Abstract

In glaciated British Columbia, Canada, Quaternary climate changes are responsible for profound spatial reorganization of Earth surface processes. These changes have left a landscape characterized by topographic anisotropy associated with a hierarchy of glacial troughs. The evolution of glaciated landscapes is examined by analyzing the structure of geomorphic process domains and channel long profiles. To identify process domains we use channel surveys and GIS analysis to construct slope‐area transects of the channel network. This analysis reveals generalized process‐form disequilibrium with a mismatch between topographic signatures and currently active geomorphic process domains. At the landscape scale of “source” colluvial channels (contributing area <1 km2), the glacial/paraglacial signature commonly overrides that produced by contemporary debris flows. Along the axis of former ice flows, relict glacial cirques introduce a “hanging” fluvial domain at contributing areas as small as 8 × 10−2 km2 and produce complex channel long profiles similar to those observed for rivers responding to tectonic forcing.
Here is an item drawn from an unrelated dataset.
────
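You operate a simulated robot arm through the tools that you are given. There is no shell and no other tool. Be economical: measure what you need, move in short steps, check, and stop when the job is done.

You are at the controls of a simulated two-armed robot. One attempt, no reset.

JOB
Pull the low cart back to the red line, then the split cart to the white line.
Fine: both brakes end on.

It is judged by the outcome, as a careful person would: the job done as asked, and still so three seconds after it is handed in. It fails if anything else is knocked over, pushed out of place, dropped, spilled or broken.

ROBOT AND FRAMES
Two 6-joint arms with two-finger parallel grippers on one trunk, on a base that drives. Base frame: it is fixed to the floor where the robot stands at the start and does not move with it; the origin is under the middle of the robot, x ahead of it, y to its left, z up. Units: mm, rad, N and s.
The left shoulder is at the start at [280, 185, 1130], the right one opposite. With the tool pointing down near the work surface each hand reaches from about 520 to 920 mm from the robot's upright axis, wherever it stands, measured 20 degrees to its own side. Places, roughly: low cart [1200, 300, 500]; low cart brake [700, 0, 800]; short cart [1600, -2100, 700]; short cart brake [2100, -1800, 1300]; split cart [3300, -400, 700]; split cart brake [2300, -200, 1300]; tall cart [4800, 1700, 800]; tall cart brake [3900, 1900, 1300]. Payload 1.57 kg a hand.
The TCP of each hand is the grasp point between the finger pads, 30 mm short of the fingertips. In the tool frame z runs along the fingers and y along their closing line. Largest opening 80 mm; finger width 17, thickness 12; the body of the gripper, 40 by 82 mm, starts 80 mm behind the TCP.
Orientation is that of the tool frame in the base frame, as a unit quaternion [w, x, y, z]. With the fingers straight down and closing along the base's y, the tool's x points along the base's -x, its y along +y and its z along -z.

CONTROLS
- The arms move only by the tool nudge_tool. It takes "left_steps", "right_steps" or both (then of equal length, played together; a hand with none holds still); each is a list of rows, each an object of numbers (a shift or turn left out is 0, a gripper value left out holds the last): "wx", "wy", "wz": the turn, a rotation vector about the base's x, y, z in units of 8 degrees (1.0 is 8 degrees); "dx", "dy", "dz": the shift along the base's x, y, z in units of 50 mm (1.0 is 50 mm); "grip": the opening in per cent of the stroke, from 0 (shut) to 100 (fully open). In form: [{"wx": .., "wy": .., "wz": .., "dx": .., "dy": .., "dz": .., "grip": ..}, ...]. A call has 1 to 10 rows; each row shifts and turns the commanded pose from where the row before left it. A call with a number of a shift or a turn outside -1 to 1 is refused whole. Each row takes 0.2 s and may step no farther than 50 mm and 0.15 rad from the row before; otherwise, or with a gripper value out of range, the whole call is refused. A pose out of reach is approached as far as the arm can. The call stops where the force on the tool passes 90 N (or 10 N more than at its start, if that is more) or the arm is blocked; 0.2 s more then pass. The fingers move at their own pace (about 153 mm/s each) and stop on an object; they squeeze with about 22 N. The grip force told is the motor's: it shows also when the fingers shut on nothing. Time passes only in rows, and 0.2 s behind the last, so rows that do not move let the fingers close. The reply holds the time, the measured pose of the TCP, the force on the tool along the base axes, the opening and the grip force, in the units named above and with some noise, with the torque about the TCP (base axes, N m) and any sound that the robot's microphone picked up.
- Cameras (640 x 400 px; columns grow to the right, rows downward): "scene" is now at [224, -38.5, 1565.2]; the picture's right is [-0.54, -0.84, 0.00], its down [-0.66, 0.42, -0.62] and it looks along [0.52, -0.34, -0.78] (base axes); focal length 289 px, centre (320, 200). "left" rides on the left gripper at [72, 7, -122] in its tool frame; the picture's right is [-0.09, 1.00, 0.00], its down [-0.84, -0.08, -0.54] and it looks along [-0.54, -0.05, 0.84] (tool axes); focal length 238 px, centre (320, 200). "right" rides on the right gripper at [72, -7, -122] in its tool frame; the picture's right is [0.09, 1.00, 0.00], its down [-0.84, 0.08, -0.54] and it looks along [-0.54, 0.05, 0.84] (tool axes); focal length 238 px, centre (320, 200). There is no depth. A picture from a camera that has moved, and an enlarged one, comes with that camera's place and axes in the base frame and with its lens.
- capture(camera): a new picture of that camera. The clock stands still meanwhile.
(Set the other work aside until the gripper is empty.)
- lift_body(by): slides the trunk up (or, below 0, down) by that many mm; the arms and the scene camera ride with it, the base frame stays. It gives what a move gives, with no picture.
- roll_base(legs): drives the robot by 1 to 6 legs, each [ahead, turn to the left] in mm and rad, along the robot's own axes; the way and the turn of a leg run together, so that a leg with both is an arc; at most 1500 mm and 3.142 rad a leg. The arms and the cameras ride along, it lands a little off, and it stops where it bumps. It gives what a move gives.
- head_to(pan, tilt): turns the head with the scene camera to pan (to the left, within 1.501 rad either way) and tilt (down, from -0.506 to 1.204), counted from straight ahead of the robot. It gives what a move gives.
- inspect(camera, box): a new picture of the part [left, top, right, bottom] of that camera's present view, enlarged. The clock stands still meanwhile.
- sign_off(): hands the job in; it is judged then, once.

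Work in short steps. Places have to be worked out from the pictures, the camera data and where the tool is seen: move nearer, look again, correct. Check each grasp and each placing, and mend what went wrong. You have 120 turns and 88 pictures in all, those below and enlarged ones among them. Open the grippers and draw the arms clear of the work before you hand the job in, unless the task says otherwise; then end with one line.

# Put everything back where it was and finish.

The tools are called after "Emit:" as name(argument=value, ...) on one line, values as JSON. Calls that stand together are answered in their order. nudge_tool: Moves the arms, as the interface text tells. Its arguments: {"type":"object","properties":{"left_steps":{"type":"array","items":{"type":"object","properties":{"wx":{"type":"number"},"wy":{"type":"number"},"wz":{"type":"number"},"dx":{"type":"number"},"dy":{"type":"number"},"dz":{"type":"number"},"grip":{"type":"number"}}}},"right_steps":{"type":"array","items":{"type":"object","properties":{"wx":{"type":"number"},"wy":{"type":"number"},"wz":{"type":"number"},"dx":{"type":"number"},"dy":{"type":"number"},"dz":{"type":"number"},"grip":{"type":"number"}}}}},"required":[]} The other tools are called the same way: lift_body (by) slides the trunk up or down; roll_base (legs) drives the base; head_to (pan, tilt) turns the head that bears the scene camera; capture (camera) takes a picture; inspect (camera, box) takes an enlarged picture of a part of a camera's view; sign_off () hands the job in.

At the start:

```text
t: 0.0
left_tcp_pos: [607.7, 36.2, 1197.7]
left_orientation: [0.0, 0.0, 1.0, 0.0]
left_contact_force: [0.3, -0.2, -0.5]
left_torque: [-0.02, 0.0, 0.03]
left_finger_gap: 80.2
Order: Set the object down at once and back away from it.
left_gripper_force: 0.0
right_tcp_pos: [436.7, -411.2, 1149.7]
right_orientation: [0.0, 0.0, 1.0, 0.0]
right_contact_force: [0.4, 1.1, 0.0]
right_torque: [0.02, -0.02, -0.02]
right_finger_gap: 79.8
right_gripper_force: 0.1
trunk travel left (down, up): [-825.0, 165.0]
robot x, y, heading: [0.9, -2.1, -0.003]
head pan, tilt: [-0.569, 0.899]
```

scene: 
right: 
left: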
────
Slope‐area relations typical of unglaciated equilibrium environments do not apply here. The concept of process domains appears to hold, however, some major glacially forced modifications in the alluvial‐colluvial transition are observed and the definition of a depositional colluvial subdomain is proposed. Comparison between field‐ and GIS‐measured slopes reveals that GIS‐associated error is not uniform between process domains, and that GIS‐based plots do not successfully discriminate field‐based process domains. The combination of glacial and post‐glacial fingerprints and the effects of ongoing Earth surface processes generate a complex landscape whose glacial signatures may persist until the onset of the next ice age.